=== Selected excerpt ===
# # # # #
Updated on May 31, 2013

ROI Coaching Measures

Article 4/5 in a series about Professional Coaching

Measure and Evaluate Coaching Team Performance

Coaching focuses on future possibilities, not past mistakes.

When Timothy Galloway, a Harvard educationalist and tennis expert, wrote a book called The Inner Game of Tennis, almost two decades ago, the word “inner” was used to indicate that the opponent within one’s head is more formidable than the one on the other side of the net.

If a coach can help a player to remove or reduce the internal obstacles to his performance, an unexpected natural ability to learn and to perform will occur without the need for much technical input from the coach.

This idea has its roots in the concepts voiced by Socrates, 2000 years ago, but somehow his philosophy got overtaken by materialistic reductionism and Aristotelian inductive reasoning, which thought of human beings as empty vessels into which everything had to be poured.

Coaching is better understood by viewing humans as acorns. The acorn contains potential. When young it grows a taproot which can be as long as one metre underground. In nurseries, this tap root coils inside the pot, and when transplanted, the young tree’s tap root is often broken, which seriously affects its ability to grow and flourish. A good coach emulates a good gardener, by ensuring the tap root is taken care of and, when transplanting the tree, digs a metre-long bore-hole for the root to establish.

Coaching: your opponent in tennis is really your friend if he makes you stretch and run. If he just pats the ball back to you, that doesn’t improve your game. In business, directive management pats the ball, while a self-directive coaching style makes you think about solutions you can apply in your business area.

Contracting and Agreeing the Coaching Process and Framework

Human Potential: a manager or coach needs to believe that people possess more capability than they are currently expressing.

There are several opportunities to apply a coaching approach at work:

Reason To Coach

Situation

Motivating staff

Appraisals and assessments

Delegating

Task performance

Problem solving

Planning and reviewing

Relationship issues

Staff development

Team building

Team working

Sometimes you can choose to apply coaching as part of a normal conversation, or structure a staff meeting that way. In this case, there need be no official contract with the coachees. In other situations, like performance appraisals for example, it is a good idea to make the employee aware that you will be using a coaching process; else they might perceive the situation as unstructured and discriminatory.

Portfolio Piece

Discuss/Write/Reflect

How important do you think it for other staff to know coaching is being implemented to improve performance? How aware of the coaching process do they need to be?

If you coach as a line-manager, are there situations where you would not inform a staff member you were adopting a coaching style? If so, why/why not?

Organizational Context of Coaching

In order to assess if coaching is likely to help your organization and staff performance, you could use the quiz checklist below, which measures employee engagement, and give it to staff before, and then after, a period of coaching.

Senior Manager Buy-In

A similar approach can be used with managers, in the form of a checklist which is a useful tool to measure how attitudes and values can change after a coaching course. Many senior managers will naturally be coaches, and not realise it.

Other Related Policies and Procedures

For coachees, the coaching process is not helpful if they are not taught the principles of coaching. Whilst you may enthuse and motivate your staff, unless they can also change their way of working, they may burn out from all the effort they exert striving to achieve top performance and potential.
# # # # #
=== Direction 1 ===
Take the selected excerpt and repeat only what runs from "Organizational Context of" through "performance and potential.".
=== Direction 2 ===
Write what comes next in the selected excerpt.
# # # # #
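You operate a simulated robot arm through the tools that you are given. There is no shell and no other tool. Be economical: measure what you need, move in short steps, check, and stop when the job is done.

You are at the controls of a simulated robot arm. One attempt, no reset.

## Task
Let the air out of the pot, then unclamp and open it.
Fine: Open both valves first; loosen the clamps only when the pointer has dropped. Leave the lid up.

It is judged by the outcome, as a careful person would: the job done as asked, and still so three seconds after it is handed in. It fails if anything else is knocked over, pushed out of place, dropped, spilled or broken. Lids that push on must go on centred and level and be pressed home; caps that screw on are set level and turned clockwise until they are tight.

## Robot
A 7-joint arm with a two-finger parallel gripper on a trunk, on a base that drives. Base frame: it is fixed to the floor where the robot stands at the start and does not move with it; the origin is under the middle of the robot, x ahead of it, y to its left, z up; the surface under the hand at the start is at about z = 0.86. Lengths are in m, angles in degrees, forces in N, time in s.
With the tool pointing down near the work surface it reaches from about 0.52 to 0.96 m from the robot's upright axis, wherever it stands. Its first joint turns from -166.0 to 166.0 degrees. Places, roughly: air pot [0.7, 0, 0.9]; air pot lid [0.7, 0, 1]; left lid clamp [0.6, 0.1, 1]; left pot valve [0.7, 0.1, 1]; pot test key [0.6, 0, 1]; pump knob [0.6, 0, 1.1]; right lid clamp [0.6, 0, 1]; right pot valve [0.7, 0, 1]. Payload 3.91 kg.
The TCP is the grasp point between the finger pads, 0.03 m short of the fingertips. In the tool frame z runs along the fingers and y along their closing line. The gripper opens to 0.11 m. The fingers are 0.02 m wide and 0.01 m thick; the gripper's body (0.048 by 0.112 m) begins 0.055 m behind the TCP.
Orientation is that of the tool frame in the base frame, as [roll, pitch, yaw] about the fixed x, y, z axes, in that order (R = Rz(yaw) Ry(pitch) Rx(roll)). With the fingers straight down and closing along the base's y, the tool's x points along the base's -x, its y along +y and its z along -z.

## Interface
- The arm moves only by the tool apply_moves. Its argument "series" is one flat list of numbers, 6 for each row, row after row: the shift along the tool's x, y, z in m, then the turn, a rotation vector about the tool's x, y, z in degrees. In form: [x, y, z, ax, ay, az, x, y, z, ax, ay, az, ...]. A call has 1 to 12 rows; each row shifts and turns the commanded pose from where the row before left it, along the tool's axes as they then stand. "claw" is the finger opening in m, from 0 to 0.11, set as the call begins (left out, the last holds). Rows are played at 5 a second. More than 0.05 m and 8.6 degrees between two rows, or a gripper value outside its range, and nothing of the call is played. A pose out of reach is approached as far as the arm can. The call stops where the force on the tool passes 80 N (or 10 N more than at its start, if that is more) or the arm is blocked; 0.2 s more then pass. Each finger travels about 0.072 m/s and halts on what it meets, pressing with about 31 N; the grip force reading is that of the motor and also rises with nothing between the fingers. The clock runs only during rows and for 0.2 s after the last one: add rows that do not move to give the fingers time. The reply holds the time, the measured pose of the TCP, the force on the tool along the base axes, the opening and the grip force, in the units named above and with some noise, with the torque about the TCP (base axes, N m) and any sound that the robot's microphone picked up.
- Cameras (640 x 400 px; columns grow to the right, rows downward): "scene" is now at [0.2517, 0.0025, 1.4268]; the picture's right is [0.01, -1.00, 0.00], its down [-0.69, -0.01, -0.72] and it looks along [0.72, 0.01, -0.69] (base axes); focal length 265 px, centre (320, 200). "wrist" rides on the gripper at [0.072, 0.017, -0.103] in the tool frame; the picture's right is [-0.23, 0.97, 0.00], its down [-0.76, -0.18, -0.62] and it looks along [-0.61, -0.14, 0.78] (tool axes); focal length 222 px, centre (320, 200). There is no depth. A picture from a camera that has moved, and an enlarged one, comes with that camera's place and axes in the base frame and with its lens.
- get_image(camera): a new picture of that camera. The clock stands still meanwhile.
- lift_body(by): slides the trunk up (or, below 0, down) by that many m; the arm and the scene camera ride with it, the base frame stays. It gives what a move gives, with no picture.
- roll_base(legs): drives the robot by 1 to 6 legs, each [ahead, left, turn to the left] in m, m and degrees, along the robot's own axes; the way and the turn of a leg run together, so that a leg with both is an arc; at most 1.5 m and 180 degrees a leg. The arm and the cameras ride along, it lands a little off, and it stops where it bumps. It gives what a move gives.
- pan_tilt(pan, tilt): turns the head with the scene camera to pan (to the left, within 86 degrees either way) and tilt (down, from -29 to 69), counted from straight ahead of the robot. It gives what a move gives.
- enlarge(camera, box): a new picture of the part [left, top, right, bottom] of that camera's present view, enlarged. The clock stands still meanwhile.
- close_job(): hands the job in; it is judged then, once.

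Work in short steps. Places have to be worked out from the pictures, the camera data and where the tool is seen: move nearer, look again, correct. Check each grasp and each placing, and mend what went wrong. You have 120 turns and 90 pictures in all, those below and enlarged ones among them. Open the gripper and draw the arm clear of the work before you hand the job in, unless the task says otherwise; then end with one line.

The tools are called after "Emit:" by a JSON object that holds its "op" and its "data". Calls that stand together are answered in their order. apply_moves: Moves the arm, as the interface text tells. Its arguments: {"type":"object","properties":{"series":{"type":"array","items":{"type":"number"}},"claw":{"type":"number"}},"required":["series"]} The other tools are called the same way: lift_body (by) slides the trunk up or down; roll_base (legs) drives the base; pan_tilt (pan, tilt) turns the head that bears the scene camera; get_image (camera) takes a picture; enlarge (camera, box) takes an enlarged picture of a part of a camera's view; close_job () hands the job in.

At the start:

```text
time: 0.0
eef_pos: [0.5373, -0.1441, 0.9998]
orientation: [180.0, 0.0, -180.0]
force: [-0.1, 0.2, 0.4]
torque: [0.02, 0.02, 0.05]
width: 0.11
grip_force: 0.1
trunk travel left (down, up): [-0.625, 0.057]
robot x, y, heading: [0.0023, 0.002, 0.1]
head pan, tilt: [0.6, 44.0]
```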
# # # # #
=== Final answer 1 ===
Organizational Context of Coaching

In order to assess if coaching is likely to help your organization and staff performance, you could use the quiz checklist below, which measures employee engagement, and give it to staff before, and then after, a period of coaching.

Senior Manager Buy-In

A similar approach can be used with managers, in the form of a checklist which is a useful tool to measure how attitudes and values can change after a coaching course. Many senior managers will naturally be coaches, and not realise it.

Other Related Policies and Procedures

For coachees, the coaching process is not helpful if they are not taught the principles of coaching. Whilst you may enthuse and motivate your staff, unless they can also change their way of working, they may burn out from all the effort they exert striving to achieve top performance and potential.

=== Final answer 2 ===
Other HR policies, like equal access to training, and treating people in a non-discriminatory fashion, might come into play when you propose the implementation of a coaching program. To put it simply, coaching is no fun for a coachee if they don’t know what is going on. That is why coaching is an organisation-wide proposal.

Something to consider: If there was only the “right” way to do something, Fosbury would never have flopped and Bjorn Borg would never have won Wimbledon!

Techniques for Program Monitoring, Review and Evaluation.

Have an overall plan for reviewing the coaching program, which can include all or most of the following:

  • One person (or you) or department becomes a respected source of advice or expertise on coaching. They develop the policy and define who will benefit from coaching, linking it with the competencies that the organization needs.
  • Set out minimum levels of experience and qualifications for coaches, and a competency framework with an assessment process
  • Rationalise costs to reflect a sliding scale for levels of experience and seniority.
  • Carefully match coaches to clients and give people options to choose out of two coaches so they don’t feel targeted.
  • Give those new to the concept of coaching some background information before a first meeting.
  • Involve the coachee’s line-manager in the occasional three-cornered meeting to agree the agenda for a coaching program, with regular reviews to connect with the process.
  • Collect feedback on each coach.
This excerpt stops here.